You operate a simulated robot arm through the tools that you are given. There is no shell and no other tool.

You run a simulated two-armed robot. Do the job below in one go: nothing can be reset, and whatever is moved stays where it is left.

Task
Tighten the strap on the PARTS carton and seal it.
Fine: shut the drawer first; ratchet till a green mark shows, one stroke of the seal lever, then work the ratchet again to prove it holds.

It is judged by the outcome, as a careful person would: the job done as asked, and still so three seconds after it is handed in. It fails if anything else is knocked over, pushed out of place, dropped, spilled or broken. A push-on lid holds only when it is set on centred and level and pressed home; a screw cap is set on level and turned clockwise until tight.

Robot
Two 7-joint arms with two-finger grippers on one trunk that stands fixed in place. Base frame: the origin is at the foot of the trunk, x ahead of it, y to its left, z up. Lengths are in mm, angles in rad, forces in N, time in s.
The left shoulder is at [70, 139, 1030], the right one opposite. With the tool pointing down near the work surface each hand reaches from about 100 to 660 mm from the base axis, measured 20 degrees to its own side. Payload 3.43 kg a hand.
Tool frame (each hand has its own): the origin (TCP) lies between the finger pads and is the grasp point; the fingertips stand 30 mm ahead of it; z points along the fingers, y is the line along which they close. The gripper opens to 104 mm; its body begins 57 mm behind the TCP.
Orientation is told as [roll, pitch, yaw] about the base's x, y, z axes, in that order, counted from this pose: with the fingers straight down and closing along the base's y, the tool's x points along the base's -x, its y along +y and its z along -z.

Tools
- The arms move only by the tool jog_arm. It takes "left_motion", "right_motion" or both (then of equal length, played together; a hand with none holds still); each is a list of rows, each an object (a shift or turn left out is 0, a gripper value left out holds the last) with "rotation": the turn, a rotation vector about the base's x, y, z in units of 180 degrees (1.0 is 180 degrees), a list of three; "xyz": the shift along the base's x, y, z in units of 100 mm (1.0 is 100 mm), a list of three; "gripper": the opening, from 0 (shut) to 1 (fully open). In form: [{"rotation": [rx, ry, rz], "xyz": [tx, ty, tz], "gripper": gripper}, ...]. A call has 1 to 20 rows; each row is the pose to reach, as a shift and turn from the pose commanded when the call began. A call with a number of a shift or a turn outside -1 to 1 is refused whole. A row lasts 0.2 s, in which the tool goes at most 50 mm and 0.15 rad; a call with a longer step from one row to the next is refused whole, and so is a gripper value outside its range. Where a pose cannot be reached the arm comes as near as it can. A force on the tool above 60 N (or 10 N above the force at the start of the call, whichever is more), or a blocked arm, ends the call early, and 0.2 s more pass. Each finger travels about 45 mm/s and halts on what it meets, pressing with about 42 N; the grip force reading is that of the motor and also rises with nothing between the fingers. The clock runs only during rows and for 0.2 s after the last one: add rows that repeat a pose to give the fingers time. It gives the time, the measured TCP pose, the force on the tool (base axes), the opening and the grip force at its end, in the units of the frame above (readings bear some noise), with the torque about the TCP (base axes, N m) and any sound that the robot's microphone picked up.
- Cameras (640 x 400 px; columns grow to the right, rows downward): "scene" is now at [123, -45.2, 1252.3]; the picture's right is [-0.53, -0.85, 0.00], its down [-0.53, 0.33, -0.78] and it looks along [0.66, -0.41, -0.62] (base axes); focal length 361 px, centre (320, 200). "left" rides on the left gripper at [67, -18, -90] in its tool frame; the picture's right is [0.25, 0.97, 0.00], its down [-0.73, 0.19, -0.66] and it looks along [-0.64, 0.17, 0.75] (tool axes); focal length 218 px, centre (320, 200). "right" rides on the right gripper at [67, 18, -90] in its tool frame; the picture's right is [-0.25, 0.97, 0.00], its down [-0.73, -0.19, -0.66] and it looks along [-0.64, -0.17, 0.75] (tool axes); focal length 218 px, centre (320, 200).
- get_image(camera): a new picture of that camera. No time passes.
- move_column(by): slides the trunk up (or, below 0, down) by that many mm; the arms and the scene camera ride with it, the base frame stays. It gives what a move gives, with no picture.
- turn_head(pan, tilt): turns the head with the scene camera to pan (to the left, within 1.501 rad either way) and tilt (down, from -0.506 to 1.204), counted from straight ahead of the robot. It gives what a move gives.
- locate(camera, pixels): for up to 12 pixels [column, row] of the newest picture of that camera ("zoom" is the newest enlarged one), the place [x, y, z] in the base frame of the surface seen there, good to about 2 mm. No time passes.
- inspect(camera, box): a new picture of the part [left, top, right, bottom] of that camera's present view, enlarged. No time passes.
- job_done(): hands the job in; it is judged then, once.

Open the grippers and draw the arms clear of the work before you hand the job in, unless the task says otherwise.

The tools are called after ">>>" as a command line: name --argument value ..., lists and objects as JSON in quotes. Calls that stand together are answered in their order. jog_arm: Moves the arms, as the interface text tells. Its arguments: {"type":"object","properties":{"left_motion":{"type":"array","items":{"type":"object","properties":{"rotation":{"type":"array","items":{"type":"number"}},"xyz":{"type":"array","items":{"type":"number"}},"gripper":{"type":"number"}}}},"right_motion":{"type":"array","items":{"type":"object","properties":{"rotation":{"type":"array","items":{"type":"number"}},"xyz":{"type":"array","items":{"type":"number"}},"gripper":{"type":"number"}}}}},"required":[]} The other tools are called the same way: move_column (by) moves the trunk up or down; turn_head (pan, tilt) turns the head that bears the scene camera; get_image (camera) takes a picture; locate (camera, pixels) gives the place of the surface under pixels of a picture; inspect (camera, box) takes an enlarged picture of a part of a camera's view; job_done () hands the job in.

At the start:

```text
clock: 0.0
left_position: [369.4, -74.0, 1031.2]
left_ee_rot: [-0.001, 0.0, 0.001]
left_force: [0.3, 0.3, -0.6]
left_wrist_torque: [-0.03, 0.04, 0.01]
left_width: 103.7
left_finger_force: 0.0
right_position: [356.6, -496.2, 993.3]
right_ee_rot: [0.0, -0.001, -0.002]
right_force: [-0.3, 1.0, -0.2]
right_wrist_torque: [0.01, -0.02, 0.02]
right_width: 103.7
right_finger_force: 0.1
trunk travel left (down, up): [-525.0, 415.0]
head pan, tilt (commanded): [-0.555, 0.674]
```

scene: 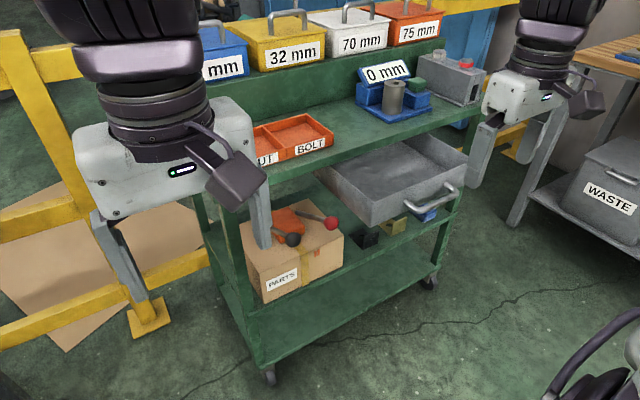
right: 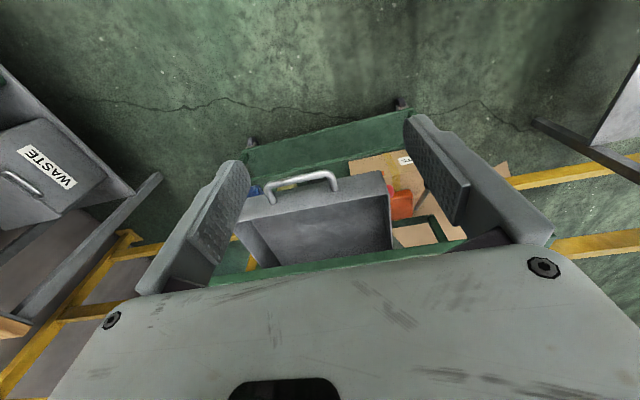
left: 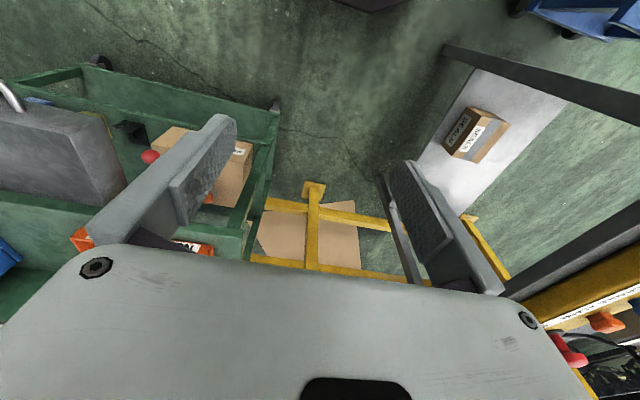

• [DOCUMENT EXCERPT]:
Talvez nem todos estejam aflitos, mas, pelo que escuto e leio, percebo a vida aflita. São tempos de angústia real, angústia sentida diante de ameaças externas e internas que repercutem em cada pessoa. Essa angústia pode ser traumática, pois os afluxos de excitação excedem a capacidade de absorção psíquica. As angústias reais geram traumatismos provocados pelo desamparo, que acomete a cada um. A realidade política gera, junto à pandemia, uma angustia real no povo brasileiro, onde os pobres, como sempre, são os que mais sofrem.
Recém estive numa ferragem comprando um pincel e escutei um senhor, falando da viagem à Dubai dos familiares do Presidente. Um senhor se disse arrependido de seu voto, pois pensou que o eleito iria trabalhar. Então perguntei se alguém que não trabalha vinte e oito anos, de repente pode se transformar em trabalhador. O desconhecido disse que não, confessou que votou mal e o dono da ferragem concluiu: “Parabéns, o senhor reconhece que errou e muitos precisam ainda aprender”.
Estamos aflitos, pois no passado ocorreram invasões: a portuguesa, francesa, holandesa, mas agora os novos invasores são bilionários com apoiadores armados, o Congresso, entre outros. Estamos aflitos porque nas ruas vemos como a pobreza voltou e com ela a fome. Vivemos um estado de calamidade, e se 2021 está difícil, há incertezas e ameaças para 2022.
Compartir as aflições alivia, é preciso não se isolar na dor. Tenho uma amiga viciada em ler, outra está cada dia mais religiosa, já um amigo se prepara para deixar o país. Aqui a gente escreve, lê, clica, e comparte, são redes para enfrentar as tormentas. As redes tecidas de parcerias na travessia de desertos e labirintos, porque não estamos condenados a um mundo de pesadelos. Sem laços amorosos, os nós da solidão apertam os horizontes.

• [OBJECTIVES]:
1 > In the document excerpt, find "Recém estive numa" and reproduce everything up to and including "ameaças para 2022.".
2 > Supply the part of the document excerpt that comes after its last sentence.

• [RESULTS FOR EACH TASK]:
1 >
Recém estive numa ferragem comprando um pincel e escutei um senhor, falando da viagem à Dubai dos familiares do Presidente. Um senhor se disse arrependido de seu voto, pois pensou que o eleito iria trabalhar. Então perguntei se alguém que não trabalha vinte e oito anos, de repente pode se transformar em trabalhador. O desconhecido disse que não, confessou que votou mal e o dono da ferragem concluiu: “Parabéns, o senhor reconhece que errou e muitos precisam ainda aprender”.
Estamos aflitos, pois no passado ocorreram invasões: a portuguesa, francesa, holandesa, mas agora os novos invasores são bilionários com apoiadores armados, o Congresso, entre outros. Estamos aflitos porque nas ruas vemos como a pobreza voltou e com ela a fome. Vivemos um estado de calamidade, e se 2021 está difícil, há incertezas e ameaças para 2022.

2 >
Uma vez li que os amigos afastam a morte e diminuem as aflições, verdades que comprovei, mais uma vez, ao ver o filme “Dois Tempos” do diretor Pablo Francischelli. O documentário emociona, relata a história de dois amigos músicos: o argentino Lucio Yanel e de Yamandu Costa seu discípulo. Os dois fazem uma viagem de 700 quilômetros do interior do Rio Grande até a cidade de Corrientes na Argentina para tocarem num festival. Paisagens do pampa, do rio Paraná, de pequenas cidades, no meio das conversas sobre o destino, ora permanecem em silêncio, tocam e riem pela alegria de estarem juntos. O cineasta valoriza os momentos de ternura entre um pai e um filho simbólico, onde um ampara o outro. Lucio viaja preocupado como Yamandu dirige, que por sinal dirige bem. E o filme tem um diretor generoso que faz os espectadores viajarem ao lado dos músicos amigos. O mestre e o aluno festejam uma amizade de quase quarenta anos e quem vê o filme faz parte da festa.
As cenas e as imagens do filme seguiram na minha memória, estimulando a imaginação. Aliás, foi numa conversa, há uns dois anos, que falei, de passagem, na palavra imaginação. Vi na hora o amigo Edson anotar a palavra, não falei nada, mas fiquei pensando na imaginação que logo se uniu ao amanhã. Foi assim que nasceu o título “Imaginar o amanhã”, livro de reflexões, provocações, que com a capa da Alice ganhou um farol radiante na capa.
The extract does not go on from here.